── SOURCE DATA
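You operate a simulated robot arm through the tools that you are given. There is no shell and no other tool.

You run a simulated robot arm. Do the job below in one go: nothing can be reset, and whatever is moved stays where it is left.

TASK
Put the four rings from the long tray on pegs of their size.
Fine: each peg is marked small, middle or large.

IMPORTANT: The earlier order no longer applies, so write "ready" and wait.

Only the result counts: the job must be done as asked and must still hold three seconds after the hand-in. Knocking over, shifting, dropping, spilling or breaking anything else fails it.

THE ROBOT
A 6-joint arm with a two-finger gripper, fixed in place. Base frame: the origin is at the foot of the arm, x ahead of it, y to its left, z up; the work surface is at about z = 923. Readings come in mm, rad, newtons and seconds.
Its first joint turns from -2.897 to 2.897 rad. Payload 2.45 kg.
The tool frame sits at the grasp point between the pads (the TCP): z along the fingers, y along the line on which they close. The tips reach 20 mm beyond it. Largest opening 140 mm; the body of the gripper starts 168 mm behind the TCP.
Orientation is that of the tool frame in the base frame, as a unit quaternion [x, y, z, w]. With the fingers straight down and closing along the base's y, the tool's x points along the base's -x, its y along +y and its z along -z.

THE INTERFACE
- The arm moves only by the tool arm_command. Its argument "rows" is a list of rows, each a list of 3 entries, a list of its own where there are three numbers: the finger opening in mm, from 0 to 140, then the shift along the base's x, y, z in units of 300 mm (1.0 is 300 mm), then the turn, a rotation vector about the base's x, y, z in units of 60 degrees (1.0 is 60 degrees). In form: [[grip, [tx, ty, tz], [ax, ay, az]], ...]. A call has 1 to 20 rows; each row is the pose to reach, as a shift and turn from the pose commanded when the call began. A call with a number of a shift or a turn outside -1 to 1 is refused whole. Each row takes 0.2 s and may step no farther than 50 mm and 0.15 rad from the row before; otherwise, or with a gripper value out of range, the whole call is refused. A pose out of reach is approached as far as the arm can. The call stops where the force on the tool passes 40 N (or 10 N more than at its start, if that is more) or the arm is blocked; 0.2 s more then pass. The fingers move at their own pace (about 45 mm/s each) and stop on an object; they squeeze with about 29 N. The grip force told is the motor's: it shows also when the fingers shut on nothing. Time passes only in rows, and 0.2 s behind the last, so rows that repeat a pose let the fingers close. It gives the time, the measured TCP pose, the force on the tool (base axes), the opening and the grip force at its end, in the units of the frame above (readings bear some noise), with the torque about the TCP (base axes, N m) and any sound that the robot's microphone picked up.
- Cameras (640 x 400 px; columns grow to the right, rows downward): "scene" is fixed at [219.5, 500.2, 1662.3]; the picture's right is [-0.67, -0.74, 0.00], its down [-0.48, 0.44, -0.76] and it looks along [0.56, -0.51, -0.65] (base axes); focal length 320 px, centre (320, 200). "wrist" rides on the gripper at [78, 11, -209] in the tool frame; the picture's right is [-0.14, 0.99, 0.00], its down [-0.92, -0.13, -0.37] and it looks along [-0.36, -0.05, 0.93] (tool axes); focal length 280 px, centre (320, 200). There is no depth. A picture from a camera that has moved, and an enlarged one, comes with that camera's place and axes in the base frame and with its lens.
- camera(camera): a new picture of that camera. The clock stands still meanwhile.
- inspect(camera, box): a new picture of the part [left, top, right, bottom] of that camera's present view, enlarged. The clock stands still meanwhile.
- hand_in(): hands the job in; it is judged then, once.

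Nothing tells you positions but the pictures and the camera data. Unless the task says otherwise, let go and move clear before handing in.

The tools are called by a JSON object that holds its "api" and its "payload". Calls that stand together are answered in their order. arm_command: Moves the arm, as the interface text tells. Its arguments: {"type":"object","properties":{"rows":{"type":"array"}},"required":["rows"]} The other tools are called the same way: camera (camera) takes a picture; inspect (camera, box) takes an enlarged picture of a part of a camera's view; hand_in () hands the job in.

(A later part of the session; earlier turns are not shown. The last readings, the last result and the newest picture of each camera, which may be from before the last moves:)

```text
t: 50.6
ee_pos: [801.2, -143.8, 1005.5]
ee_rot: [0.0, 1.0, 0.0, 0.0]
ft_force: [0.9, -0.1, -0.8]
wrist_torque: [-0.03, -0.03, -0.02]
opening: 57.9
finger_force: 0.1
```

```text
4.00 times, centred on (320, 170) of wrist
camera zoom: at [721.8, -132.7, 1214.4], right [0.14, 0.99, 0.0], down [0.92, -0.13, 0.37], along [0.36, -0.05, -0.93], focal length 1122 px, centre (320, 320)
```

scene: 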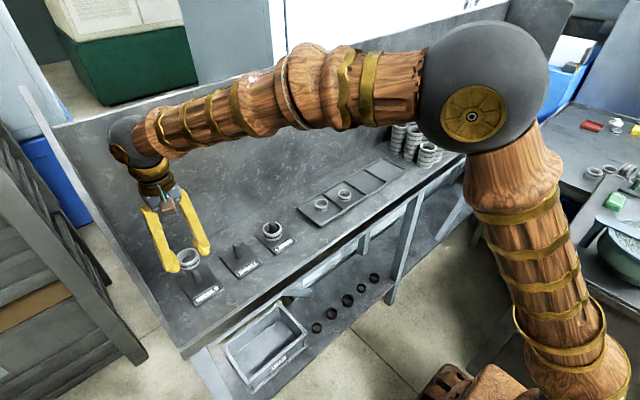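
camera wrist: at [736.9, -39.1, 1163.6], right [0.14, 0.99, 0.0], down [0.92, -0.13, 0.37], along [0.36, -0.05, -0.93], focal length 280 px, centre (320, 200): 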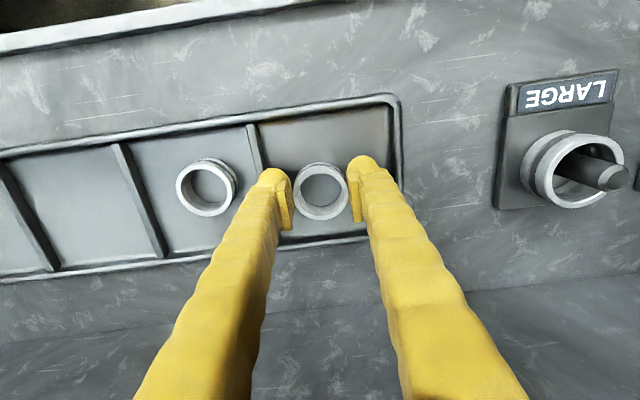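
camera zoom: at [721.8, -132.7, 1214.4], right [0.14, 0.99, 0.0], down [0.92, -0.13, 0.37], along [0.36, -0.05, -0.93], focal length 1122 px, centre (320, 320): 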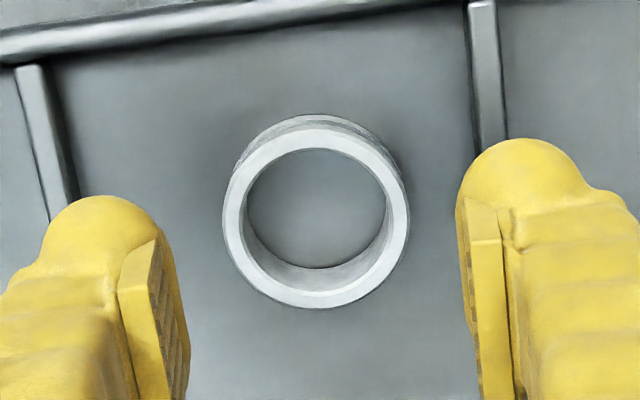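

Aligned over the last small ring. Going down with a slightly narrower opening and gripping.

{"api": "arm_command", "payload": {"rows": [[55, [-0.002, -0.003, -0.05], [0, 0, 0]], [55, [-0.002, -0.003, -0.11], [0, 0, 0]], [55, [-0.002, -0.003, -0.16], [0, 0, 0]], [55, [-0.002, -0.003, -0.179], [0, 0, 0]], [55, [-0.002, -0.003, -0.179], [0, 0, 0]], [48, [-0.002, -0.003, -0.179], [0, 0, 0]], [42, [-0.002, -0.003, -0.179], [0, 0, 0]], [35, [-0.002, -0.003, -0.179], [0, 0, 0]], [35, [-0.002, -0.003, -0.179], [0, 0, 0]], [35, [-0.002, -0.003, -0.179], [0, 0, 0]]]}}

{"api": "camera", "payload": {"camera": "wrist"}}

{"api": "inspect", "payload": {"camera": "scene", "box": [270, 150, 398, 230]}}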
────
**EXERCISE BRIEF:** Your task is to reproduce all of the material exactly. The pictures stay out. Return a JSON list in which every string is one line; blank lines are skipped.

**SOLUTION TO THIS PROBLEM:**
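[
  "You operate a simulated robot arm through the tools that you are given. There is no shell and no other tool.",
  "You run a simulated robot arm. Do the job below in one go: nothing can be reset, and whatever is moved stays where it is left.",
  "TASK",
  "Put the four rings from the long tray on pegs of their size.",
  "Fine: each peg is marked small, middle or large.",
  "IMPORTANT: The earlier order no longer applies, so write \"ready\" and wait.",
  "Only the result counts: the job must be done as asked and must still hold three seconds after the hand-in. Knocking over, shifting, dropping, spilling or breaking anything else fails it.",
  "THE ROBOT",
  "A 6-joint arm with a two-finger gripper, fixed in place. Base frame: the origin is at the foot of the arm, x ahead of it, y to its left, z up; the work surface is at about z = 923. Readings come in mm, rad, newtons and seconds.",
  "Its first joint turns from -2.897 to 2.897 rad. Payload 2.45 kg.",
  "The tool frame sits at the grasp point between the pads (the TCP): z along the fingers, y along the line on which they close. The tips reach 20 mm beyond it. Largest opening 140 mm; the body of the gripper starts 168 mm behind the TCP.",
  "Orientation is that of the tool frame in the base frame, as a unit quaternion [x, y, z, w]. With the fingers straight down and closing along the base's y, the tool's x points along the base's -x, its y along +y and its z along -z.",
  "THE INTERFACE",
  "- The arm moves only by the tool arm_command. Its argument \"rows\" is a list of rows, each a list of 3 entries, a list of its own where there are three numbers: the finger opening in mm, from 0 to 140, then the shift along the base's x, y, z in units of 300 mm (1.0 is 300 mm), then the turn, a rotation vector about the base's x, y, z in units of 60 degrees (1.0 is 60 degrees). In form: [[grip, [tx, ty, tz], [ax, ay, az]], ...]. A call has 1 to 20 rows; each row is the pose to reach, as a shift and turn from the pose commanded when the call began. A call with a number of a shift or a turn outside -1 to 1 is refused whole. Each row takes 0.2 s and may step no farther than 50 mm and 0.15 rad from the row before; otherwise, or with a gripper value out of range, the whole call is refused. A pose out of reach is approached as far as the arm can. The call stops where the force on the tool passes 40 N (or 10 N more than at its start, if that is more) or the arm is blocked; 0.2 s more then pass. The fingers move at their own pace (about 45 mm/s each) and stop on an object; they squeeze with about 29 N. The grip force told is the motor's: it shows also when the fingers shut on nothing. Time passes only in rows, and 0.2 s behind the last, so rows that repeat a pose let the fingers close. It gives the time, the measured TCP pose, the force on the tool (base axes), the opening and the grip force at its end, in the units of the frame above (readings bear some noise), with the torque about the TCP (base axes, N m) and any sound that the robot's microphone picked up.",
  "- Cameras (640 x 400 px; columns grow to the right, rows downward): \"scene\" is fixed at [219.5, 500.2, 1662.3]; the picture's right is [-0.67, -0.74, 0.00], its down [-0.48, 0.44, -0.76] and it looks along [0.56, -0.51, -0.65] (base axes); focal length 320 px, centre (320, 200). \"wrist\" rides on the gripper at [78, 11, -209] in the tool frame; the picture's right is [-0.14, 0.99, 0.00], its down [-0.92, -0.13, -0.37] and it looks along [-0.36, -0.05, 0.93] (tool axes); focal length 280 px, centre (320, 200). There is no depth. A picture from a camera that has moved, and an enlarged one, comes with that camera's place and axes in the base frame and with its lens.",
  "- camera(camera): a new picture of that camera. The clock stands still meanwhile.",
  "- inspect(camera, box): a new picture of the part [left, top, right, bottom] of that camera's present view, enlarged. The clock stands still meanwhile.",
  "- hand_in(): hands the job in; it is judged then, once.",
  "Nothing tells you positions but the pictures and the camera data. Unless the task says otherwise, let go and move clear before handing in.",
  "The tools are called by a JSON object that holds its \"api\" and its \"payload\". Calls that stand together are answered in their order. arm_command: Moves the arm, as the interface text tells. Its arguments: {\"type\":\"object\",\"properties\":{\"rows\":{\"type\":\"array\"}},\"required\":[\"rows\"]} The other tools are called the same way: camera (camera) takes a picture; inspect (camera, box) takes an enlarged picture of a part of a camera's view; hand_in () hands the job in.",
  "(A later part of the session; earlier turns are not shown. The last readings, the last result and the newest picture of each camera, which may be from before the last moves:)",
  "```text",
  "t: 50.6",
  "ee_pos: [801.2, -143.8, 1005.5]",
  "ee_rot: [0.0, 1.0, 0.0, 0.0]",
  "ft_force: [0.9, -0.1, -0.8]",
  "wrist_torque: [-0.03, -0.03, -0.02]",
  "opening: 57.9",
  "finger_force: 0.1",
  "```",
  "```text",
  "4.00 times, centred on (320, 170) of wrist",
  "camera zoom: at [721.8, -132.7, 1214.4], right [0.14, 0.99, 0.0], down [0.92, -0.13, 0.37], along [0.36, -0.05, -0.93], focal length 1122 px, centre (320, 320)",
  "```",
  "scene: ",
  "camera wrist: at [736.9, -39.1, 1163.6], right [0.14, 0.99, 0.0], down [0.92, -0.13, 0.37], along [0.36, -0.05, -0.93], focal length 280 px, centre (320, 200): ",
  "camera zoom: at [721.8, -132.7, 1214.4], right [0.14, 0.99, 0.0], down [0.92, -0.13, 0.37], along [0.36, -0.05, -0.93], focal length 1122 px, centre (320, 320): ",
  "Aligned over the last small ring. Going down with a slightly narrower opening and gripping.",
  "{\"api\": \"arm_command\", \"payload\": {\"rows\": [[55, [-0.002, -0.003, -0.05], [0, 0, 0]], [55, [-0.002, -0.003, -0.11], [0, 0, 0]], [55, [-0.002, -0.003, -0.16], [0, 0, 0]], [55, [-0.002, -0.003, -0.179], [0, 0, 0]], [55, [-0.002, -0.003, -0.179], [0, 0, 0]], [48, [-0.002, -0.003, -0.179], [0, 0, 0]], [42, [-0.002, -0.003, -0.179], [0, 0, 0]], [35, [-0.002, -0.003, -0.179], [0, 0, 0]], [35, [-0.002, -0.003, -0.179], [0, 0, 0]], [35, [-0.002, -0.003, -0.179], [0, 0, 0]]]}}",
  "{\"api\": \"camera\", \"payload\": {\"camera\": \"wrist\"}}",
  "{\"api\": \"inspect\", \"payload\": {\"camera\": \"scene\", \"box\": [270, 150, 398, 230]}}"
]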